La oficina está abierta y una chica recostada sobre la mesa nos recibe somnolienta. Le entregamos el pasaporte y se lo da a un chico que durante un buen rato lo mira, regresa y le dice a ella que tiene que hacer dos fotocopias donde salen los datos nuestros y de la visa. Ella se queda parada mirando la tele hasta que le preguntamos si nos podemos marchar y ya está hecho. “No, tiene que venir el jefe”, tras una conversación absurda difícil de reproducir donde nos dieron ganas de darle un buen bofetón, nos hace ver que hasta dentro de hora y media no viene. Más vale que le preguntamos, pero su idea era que nos quedáramos sentados esperando esa hora y media. Nos vamos a hacer recados, pero nos impide llevarnos los pasaportes, tratar de decirle que son nuestros y que ya regresaremos con su nivel, era perder el tiempo, así que nos vamos a limpiar las bicis, reservar hotel y hacer la tarjeta. A la hora y cuarto regresamos y a los quince minutos baja un señor de un todoterreno, se le ve amable, pero muy funcionario. La chica aún no ha hecho las fotocopias en todo el rato. La cuestión es que tenemos los sellos y podemos marcharnos.
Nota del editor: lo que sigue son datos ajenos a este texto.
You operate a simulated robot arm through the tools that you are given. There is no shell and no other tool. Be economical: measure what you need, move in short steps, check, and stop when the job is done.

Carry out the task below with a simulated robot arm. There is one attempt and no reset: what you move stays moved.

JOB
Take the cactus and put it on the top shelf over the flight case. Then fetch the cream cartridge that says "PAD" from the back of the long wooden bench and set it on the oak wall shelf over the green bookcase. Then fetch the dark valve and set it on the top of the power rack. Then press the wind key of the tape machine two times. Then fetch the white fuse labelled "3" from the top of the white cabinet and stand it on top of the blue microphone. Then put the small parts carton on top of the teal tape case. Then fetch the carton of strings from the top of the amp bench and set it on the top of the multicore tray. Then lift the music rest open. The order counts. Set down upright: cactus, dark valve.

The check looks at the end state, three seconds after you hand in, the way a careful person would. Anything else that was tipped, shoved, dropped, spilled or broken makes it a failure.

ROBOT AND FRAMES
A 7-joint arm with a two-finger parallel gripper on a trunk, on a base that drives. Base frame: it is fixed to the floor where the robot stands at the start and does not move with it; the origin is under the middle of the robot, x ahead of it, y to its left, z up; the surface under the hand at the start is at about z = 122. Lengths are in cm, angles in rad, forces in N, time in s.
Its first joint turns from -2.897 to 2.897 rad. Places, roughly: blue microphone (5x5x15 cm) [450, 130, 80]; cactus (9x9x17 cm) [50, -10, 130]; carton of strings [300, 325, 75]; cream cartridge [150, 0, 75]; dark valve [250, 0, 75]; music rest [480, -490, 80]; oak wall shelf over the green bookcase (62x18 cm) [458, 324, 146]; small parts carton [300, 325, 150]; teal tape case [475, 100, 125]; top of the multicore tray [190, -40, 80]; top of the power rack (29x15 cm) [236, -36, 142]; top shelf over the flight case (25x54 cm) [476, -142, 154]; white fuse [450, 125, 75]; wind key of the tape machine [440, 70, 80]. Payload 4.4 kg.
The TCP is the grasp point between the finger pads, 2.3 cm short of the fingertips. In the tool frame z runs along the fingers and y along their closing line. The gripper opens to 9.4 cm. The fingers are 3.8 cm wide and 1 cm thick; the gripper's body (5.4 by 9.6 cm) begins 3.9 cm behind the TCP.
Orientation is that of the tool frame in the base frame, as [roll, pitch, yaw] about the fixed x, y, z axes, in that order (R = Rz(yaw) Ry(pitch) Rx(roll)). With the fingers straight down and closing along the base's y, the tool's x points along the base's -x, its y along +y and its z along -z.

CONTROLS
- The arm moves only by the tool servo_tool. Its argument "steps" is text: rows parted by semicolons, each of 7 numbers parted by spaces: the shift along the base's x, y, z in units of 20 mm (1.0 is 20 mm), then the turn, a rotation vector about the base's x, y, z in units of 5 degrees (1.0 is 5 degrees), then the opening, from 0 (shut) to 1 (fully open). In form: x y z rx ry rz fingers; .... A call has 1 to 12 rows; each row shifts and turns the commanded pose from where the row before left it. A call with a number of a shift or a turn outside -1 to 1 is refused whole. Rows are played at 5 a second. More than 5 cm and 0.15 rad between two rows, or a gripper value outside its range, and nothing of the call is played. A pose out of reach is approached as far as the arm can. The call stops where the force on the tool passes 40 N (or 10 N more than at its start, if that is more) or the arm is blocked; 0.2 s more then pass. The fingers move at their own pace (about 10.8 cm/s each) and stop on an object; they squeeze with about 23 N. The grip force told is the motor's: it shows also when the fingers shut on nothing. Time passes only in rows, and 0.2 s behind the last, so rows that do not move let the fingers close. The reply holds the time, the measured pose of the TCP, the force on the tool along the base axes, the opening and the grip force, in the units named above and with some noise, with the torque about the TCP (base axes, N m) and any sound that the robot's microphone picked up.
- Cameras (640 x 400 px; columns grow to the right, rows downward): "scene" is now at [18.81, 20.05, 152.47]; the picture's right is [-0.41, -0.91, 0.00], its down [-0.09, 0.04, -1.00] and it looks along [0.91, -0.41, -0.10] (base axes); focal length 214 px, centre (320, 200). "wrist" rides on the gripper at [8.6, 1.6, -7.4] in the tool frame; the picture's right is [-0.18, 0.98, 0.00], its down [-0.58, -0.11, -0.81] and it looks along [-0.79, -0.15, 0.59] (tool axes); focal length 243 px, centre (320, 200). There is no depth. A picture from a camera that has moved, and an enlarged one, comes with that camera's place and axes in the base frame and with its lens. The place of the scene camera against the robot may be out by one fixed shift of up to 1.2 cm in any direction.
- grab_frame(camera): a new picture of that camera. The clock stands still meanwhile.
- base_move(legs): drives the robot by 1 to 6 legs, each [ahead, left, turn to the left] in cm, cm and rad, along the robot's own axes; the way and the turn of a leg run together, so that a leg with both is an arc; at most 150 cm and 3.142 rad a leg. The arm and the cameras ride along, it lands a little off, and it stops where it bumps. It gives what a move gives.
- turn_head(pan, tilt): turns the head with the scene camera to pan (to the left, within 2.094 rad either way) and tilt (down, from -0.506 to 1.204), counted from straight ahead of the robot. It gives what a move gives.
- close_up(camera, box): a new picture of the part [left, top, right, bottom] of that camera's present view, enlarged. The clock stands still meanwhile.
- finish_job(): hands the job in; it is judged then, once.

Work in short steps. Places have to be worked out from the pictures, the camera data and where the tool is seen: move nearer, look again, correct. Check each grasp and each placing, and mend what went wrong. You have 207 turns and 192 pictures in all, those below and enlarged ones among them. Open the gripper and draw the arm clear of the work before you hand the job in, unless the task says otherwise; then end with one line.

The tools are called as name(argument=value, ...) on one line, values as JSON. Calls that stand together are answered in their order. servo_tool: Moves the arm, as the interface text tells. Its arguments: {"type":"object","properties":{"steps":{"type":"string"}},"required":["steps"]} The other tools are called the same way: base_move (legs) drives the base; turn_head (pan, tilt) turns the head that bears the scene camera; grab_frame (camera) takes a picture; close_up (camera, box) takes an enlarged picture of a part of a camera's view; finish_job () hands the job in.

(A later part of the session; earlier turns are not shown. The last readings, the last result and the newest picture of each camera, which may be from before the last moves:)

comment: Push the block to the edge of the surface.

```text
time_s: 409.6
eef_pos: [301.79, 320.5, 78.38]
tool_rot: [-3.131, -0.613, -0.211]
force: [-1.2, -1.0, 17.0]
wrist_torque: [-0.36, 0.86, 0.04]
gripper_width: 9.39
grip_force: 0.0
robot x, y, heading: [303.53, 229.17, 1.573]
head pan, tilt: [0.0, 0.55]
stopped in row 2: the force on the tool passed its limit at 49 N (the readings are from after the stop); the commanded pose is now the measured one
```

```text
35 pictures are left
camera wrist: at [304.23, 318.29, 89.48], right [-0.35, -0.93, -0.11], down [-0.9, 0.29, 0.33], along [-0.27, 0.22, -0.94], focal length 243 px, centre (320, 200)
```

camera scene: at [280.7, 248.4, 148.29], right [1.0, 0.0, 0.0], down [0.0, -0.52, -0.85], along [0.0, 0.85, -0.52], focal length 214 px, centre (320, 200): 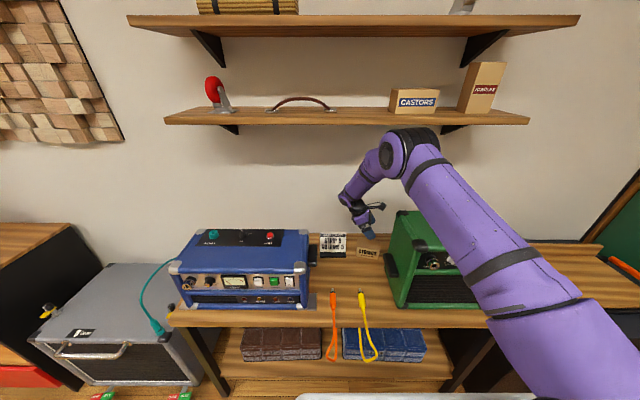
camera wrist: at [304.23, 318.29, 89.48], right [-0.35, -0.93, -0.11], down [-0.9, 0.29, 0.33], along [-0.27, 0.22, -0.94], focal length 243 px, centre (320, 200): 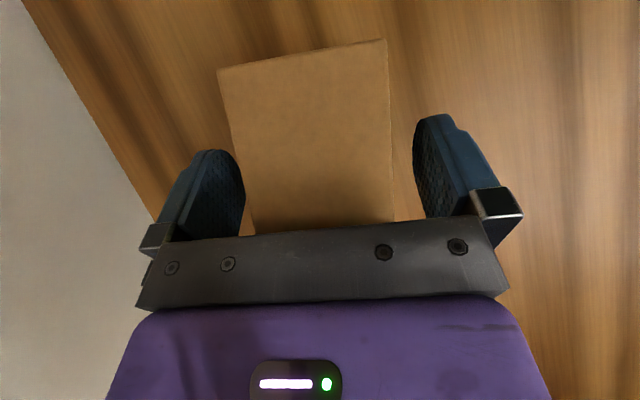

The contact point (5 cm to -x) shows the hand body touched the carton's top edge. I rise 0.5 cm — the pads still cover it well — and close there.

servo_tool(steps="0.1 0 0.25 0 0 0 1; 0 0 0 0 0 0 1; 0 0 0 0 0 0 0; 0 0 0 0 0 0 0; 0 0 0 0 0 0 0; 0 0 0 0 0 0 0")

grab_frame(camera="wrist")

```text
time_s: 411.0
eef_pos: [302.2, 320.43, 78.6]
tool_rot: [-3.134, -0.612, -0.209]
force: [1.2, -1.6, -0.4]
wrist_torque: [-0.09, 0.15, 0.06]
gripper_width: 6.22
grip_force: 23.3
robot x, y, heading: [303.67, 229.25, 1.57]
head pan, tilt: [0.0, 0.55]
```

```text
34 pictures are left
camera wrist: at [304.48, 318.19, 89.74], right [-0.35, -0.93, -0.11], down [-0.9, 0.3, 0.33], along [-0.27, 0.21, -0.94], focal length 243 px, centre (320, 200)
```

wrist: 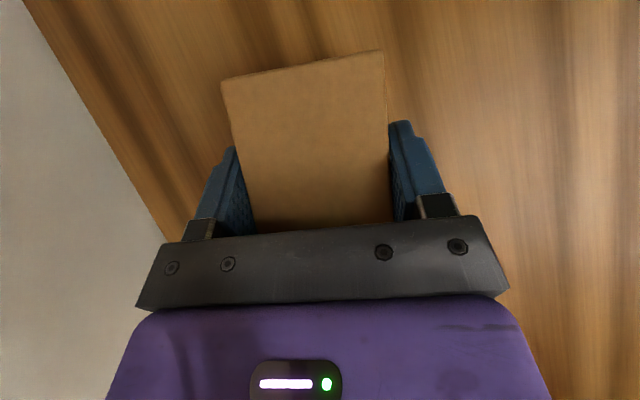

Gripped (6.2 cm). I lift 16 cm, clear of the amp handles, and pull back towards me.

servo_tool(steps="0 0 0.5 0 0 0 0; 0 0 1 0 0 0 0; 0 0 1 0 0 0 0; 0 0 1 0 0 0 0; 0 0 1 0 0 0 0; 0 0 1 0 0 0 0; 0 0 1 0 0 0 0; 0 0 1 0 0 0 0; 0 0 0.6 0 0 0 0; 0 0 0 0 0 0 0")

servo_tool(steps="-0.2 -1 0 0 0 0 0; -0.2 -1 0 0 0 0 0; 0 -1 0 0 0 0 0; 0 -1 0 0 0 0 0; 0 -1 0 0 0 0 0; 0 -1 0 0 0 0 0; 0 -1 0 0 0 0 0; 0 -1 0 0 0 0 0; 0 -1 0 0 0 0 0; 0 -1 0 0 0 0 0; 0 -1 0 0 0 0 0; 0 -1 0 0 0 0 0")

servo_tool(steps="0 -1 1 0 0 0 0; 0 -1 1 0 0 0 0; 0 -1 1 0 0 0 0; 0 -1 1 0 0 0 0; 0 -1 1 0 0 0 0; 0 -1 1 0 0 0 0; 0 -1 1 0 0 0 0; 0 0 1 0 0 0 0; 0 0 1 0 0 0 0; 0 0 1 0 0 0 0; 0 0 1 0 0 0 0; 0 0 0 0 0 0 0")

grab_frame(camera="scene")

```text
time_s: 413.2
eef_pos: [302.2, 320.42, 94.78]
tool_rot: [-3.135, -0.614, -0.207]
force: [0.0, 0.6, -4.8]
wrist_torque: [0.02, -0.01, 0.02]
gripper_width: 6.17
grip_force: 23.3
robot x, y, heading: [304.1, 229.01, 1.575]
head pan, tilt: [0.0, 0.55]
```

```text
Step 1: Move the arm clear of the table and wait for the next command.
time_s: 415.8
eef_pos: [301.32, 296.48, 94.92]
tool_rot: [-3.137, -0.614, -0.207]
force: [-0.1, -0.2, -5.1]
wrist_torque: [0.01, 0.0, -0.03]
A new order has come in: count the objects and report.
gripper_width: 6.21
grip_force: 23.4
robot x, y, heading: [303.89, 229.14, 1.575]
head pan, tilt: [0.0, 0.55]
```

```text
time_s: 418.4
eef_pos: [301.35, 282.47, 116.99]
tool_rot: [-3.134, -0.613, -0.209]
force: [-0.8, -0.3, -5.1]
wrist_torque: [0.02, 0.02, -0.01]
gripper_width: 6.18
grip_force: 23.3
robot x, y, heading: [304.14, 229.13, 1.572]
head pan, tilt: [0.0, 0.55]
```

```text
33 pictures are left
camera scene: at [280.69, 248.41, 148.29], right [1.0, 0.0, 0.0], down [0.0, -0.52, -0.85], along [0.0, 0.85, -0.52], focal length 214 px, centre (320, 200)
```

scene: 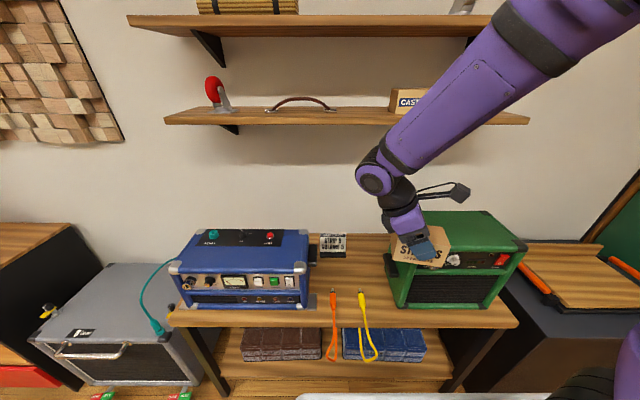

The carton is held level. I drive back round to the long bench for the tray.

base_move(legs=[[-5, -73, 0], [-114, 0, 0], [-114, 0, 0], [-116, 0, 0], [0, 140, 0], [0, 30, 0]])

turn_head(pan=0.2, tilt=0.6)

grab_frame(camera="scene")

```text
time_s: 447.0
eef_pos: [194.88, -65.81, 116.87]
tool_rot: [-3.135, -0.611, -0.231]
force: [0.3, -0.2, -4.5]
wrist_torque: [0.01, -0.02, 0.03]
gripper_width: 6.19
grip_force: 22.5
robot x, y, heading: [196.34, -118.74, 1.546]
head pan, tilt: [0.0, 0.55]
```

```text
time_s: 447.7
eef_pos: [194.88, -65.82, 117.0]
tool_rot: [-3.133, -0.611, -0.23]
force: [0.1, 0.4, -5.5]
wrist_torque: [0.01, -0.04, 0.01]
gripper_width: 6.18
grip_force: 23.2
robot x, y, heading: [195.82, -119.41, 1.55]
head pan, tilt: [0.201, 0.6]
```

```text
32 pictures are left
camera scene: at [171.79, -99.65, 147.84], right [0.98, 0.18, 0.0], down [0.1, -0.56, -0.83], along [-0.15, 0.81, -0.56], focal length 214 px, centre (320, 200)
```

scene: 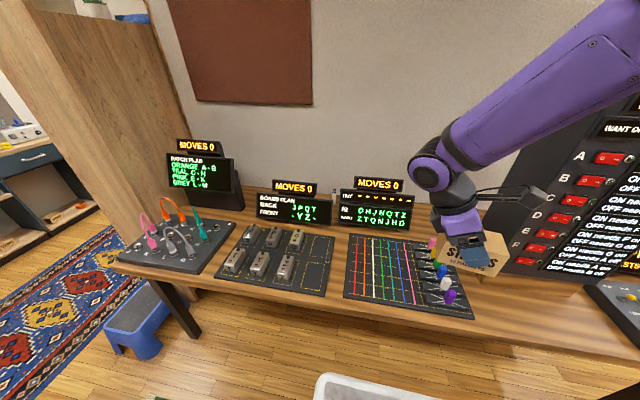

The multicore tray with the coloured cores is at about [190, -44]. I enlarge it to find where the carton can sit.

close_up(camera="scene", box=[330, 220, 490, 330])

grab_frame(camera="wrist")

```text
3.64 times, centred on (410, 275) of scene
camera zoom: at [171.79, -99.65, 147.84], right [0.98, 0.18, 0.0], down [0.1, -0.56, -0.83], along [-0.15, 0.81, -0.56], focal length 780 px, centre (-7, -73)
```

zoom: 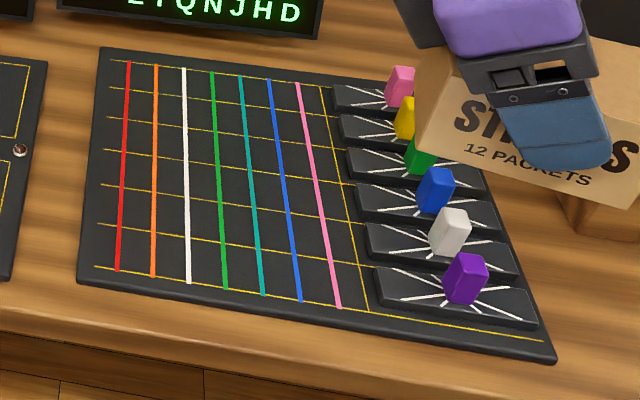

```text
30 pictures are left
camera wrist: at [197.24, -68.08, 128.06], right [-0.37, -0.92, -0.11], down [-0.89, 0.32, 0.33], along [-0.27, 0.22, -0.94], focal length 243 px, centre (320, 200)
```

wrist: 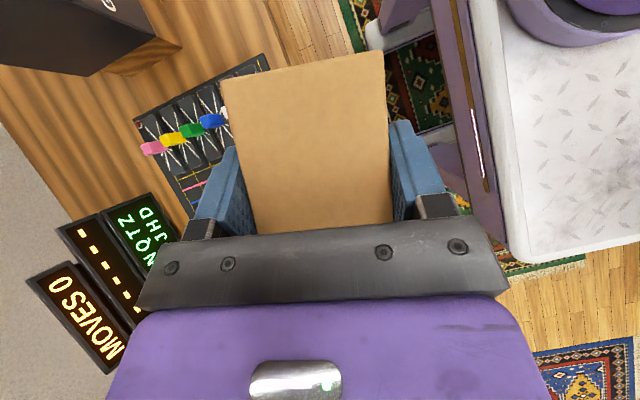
Son más de las 17:30 y aún tenemos que rematar las bicis para quitarle el barro incrustado en piñones y cadena, limpiar alforjas, a nosotros y comer algo. El cuarto es pequeño, apesta a pis y el suelo por nuestro barro está mojado y sucio. Será una noche y obviamos lo que no nos gusta y vamos a lo práctico. Con todo limpio paseamos hasta el mercado. Casi todos los puestos están recogiendo, es de noche y queda una chica que vende arroz con carne. Nos mete dentro del local para poder comer sentados y el lugar con todo apilado, tiene las paredes sucias, el suelo encharcado. Nos centramos en cenar y recuperar energía. Es fascinante como con tiempo llegas a acostumbrarte a la escasez de higiene y salubridad de los hoteles y restaurantes. Después de cenar regresamos con la idea de editar el vídeo y escribir la etapa, pero los dos nos quedamos dormidos antes de las 21:00, aceptamos el cansancio y nos vamos a dormir con la nariz ya adormecida del olor a humedad y baño de fiestas.